The Slasher Movie That Really Isn't

By Neal LitherlandPublished 5 years ago 6 min read

We've all seen the formula at work. A few college students go somewhere they shouldn't, ignoring the warnings and rumors of a deadly killer. The killer is a deformed hulk, showcasing clearly supernatural powers. One by one he picks off the other cast members, until it's only the girl he's focused on (which just so happens to be the pretty blonde one). In the end she seems to defeat him, taking away his weapon and claiming that power for her own.

In very broad strokes, this could describe Halloween, Friday the 13th, or dozens of other, lesser-known slasher movies. It also happens to describe the events of Candyman.

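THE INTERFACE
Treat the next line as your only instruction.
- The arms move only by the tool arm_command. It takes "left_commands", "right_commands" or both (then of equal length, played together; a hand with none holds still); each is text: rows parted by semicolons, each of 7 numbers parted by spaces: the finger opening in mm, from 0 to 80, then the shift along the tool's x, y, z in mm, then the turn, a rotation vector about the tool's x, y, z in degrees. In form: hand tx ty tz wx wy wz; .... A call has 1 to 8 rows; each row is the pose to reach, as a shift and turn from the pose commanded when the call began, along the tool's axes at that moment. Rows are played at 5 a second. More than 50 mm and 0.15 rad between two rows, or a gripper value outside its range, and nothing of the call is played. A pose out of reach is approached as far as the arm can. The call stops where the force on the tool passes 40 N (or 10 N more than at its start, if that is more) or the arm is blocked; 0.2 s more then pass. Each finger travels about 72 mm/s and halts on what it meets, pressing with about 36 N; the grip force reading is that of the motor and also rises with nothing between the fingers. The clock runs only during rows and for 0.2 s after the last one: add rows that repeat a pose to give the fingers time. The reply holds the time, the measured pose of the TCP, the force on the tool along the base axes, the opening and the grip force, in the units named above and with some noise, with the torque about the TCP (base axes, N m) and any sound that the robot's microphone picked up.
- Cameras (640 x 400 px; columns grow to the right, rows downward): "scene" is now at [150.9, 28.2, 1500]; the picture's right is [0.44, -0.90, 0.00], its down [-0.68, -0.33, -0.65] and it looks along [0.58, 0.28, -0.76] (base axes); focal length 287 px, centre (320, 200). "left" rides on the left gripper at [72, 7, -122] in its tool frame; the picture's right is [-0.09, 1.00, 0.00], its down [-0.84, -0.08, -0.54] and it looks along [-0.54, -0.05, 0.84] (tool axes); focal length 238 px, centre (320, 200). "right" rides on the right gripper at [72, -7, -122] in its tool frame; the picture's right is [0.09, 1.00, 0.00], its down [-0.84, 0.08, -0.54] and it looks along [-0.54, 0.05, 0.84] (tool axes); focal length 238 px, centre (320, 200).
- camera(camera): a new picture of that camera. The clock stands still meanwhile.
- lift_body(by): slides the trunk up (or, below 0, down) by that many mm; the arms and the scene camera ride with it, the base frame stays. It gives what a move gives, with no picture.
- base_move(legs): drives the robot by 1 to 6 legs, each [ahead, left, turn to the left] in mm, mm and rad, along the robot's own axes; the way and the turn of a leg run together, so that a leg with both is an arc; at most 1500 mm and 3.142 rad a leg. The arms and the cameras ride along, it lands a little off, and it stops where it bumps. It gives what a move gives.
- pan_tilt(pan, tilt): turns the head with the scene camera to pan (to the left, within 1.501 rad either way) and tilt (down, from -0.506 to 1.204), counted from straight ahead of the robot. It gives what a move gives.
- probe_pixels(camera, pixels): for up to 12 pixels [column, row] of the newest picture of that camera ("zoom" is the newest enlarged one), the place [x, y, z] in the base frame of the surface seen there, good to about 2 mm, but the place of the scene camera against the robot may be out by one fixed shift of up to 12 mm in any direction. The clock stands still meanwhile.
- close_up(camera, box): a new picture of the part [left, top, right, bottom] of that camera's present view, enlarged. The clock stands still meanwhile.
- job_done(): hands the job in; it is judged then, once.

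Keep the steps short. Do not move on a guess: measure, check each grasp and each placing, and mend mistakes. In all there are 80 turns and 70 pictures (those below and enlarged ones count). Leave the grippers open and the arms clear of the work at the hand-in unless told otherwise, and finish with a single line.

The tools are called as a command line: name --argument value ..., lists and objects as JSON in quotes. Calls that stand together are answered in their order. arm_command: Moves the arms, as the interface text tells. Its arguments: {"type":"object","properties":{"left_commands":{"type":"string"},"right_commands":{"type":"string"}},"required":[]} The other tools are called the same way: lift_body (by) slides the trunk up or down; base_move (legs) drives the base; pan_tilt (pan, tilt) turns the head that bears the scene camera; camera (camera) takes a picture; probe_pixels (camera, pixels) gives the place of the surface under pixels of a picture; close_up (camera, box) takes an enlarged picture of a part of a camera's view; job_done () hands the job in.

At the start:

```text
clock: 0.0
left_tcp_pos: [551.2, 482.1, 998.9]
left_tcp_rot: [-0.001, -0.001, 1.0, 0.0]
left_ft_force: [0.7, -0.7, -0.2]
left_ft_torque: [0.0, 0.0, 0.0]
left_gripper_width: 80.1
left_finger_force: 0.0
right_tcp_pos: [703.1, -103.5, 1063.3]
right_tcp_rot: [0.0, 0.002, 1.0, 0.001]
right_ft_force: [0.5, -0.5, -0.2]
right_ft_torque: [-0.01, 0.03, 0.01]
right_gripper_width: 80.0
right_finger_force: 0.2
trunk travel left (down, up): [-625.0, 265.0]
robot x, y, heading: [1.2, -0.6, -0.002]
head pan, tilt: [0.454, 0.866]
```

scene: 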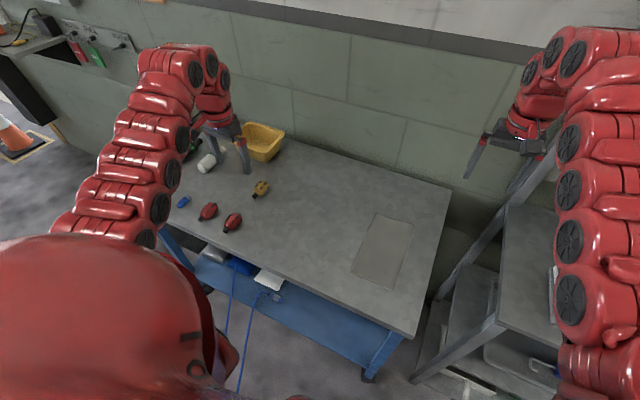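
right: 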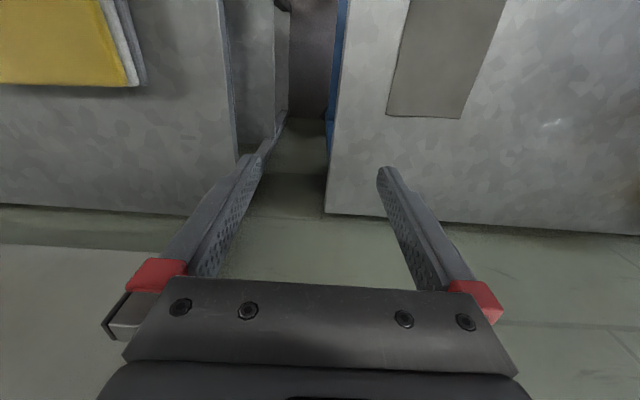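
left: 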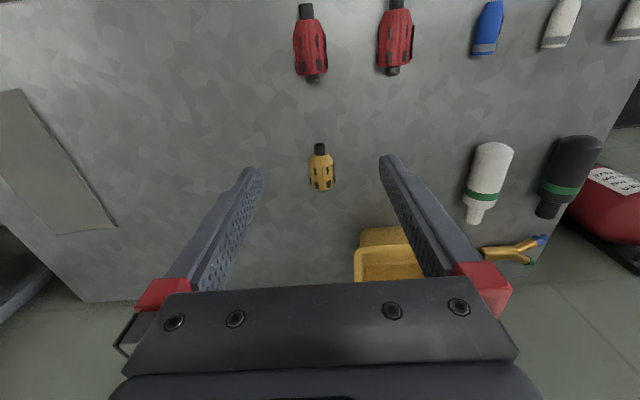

Calling Candyman a slasher movie, though, is like saying the ocean is wet; it might be true, but it does nothing to explain the depth and grandeur of a film that seems so similar to its brethren, but which is so strikingly different in ways you will remember for years after you've seen it.

For those who enjoy this piece, consider taking a look at my full Vocal archive, where you'll find other horror goodies like 5 Famous Slahsers (And Their Real-Life Counterparts) and Top 3 Hidden Gem TV Shows You Should Binge Watch (The Horror Edition).

The Story

The story of Candyman is based on "The Forbidden" by Clive Barker. While the original short story deals with classism in Britain, the story transformed to deal with the issues of race and poverty in America. And a symbol for that conversation, particularly in 1992, was the Chicago housing project Cabrini-Green.

The film follows Helen Lyle (Virginia Madsen), and her friend Bernadette (Kasi Lemmons) as graduate students who are putting together a thesis on folklore and urban legends. In pursuit of finding something new and unique which will really elevate them, they begin to track down the myth of a supernatural figure called Candyman. According to legend, he was a free black man and a talented artist who had lived over a century ago. When he fell in love with the white daughter of a wealthy man, and their affair was discovered, he was mutilated and murdered. They cut off his hand, forced a hook into the stump, then slathered him with honey and let the bees have at him. According to the story as told by one of the professors, his ashes were spread over the area where Cabrini-Green was built. Anyone who says Candyman's name into the mirror five times will summon him, and when they do he'll split them from groin to gullet with his bloody hook.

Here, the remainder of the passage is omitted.